At the yacht club end, the smell of seaweed was stronger and there were more shells and pebbles on the sand. There were two oystercatchers with black and white plumage, bright orange eyes, and long orange beaks. They contentedly dug in the sand, not bothered by my presence at all.

I wondered whether the cormorant would turn around and go back up the beach again, and if he did, whether I would take it as a sign to follow him. But once we had got to the end of the beach the cormorant turned and swam out towards the ocean. I watched him for a bit and then I turned for home myself.

Sometimes I wonder why I’m blessed with so much peace, when people suffer so greatly from so much strife and trouble. If only I could bottle the feeling at the beach today and send it around the world.

I hope that by writing this I can plant a seed of peace for you today and that you are blessed by coming with me in your imagination.

If you enjoyed this post and would like to hear more about my writing journey as it comes to the pointy end with my first novel (a cosy mystery), please drop me a line on rijamos@gmail.com and I’ll add you to my newsletter list. I’ll still be writing posts on this blog but the newsletters will be more writing focussed – what I’m doing with my writing, and what I’m reading myself. I look forward to hearing from you.

Slow Change

I have a friend who is climbing Mt Everest. Literally, as we speak, he is waiting for the weather to clear so he can make his way up to the summit. Isn’t that amazing? I know him from church. His name is John Zeckendorf and you can find him on Face Book. You can also find a bit more information about him here.

I find it incredible that I know someone that is actually climbing the highest mountain in the world. What I find even more amazing is that he has been blogging while he’s been climbing ( you can find that on Face Book too) and I’ve had a little insight into what the process is like. Probably as much insight as I want, actually. There’s no way I’m ever going to put my body through anything like what it takes to climb Mt Everest.

In an update this weekend he writes about how much he’s acclimatised in the five weeks he’s been at base camp. Did you know that when you’re climbing Mt Everest you need to spend weeks at base camp taking shorter trips to different places on the way up? You drop oxygen and food (I think) and whatever you need, and you acclimatise as you go, so that you’re prepared to go up to the summit. Just training at lower altitudes is not enough. John writes that he has noticed lately as he sees newcomers arrive at base camp that he has come a long way.
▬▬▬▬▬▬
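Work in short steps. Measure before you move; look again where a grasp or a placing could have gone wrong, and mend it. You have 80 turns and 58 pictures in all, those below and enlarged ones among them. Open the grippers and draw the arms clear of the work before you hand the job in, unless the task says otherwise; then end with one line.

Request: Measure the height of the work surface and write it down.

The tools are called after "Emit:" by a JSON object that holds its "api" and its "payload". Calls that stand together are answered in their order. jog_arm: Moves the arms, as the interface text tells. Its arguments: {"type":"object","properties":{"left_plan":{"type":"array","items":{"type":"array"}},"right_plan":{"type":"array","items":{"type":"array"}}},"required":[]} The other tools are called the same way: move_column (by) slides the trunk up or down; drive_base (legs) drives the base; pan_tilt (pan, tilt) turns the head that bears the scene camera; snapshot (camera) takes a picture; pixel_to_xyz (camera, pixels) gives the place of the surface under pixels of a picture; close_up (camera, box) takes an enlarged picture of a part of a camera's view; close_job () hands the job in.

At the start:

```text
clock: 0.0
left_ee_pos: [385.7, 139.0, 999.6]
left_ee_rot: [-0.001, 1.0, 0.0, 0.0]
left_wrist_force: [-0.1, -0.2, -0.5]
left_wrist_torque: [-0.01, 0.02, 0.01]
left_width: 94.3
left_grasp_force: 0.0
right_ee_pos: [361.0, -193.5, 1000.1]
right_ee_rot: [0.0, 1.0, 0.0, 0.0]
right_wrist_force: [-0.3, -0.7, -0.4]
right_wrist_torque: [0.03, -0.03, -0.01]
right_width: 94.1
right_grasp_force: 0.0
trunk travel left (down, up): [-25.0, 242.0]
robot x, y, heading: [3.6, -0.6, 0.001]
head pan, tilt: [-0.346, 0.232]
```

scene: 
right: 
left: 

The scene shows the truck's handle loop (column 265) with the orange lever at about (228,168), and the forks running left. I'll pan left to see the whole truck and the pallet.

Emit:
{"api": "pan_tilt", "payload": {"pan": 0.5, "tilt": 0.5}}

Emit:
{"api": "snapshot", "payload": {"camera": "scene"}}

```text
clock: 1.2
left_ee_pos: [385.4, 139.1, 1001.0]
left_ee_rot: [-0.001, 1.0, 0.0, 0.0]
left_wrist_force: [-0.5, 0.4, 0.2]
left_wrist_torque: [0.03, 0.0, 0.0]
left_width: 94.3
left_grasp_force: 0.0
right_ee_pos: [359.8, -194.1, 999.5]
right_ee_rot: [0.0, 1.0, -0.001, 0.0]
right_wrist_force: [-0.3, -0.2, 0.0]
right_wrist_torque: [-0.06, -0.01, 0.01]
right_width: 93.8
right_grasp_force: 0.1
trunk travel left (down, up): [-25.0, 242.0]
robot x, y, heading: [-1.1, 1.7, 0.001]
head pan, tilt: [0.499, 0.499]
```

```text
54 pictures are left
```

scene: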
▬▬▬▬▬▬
He’s not gasping for air anymore, he’s able to walk and is no longer moving like a zombie.

He says “It is such a gradual process that you don’t even realise it until you look back and see where you have come from and know that you aren’t there anymore.”

I’ve been thinking about that lately, about how much time is needed for real integral change. Books and movies make us think that change happens in an instant – in a life-changing moment. Maybe it does sometimes but that’s not generally how I’ve experienced my major life change.

The way my brain works is a little like compost I think. It’s a slow and natural process. Sometimes the thought processes stink, sometimes they heat up, and in the end you can get really good stuff out. But it takes time.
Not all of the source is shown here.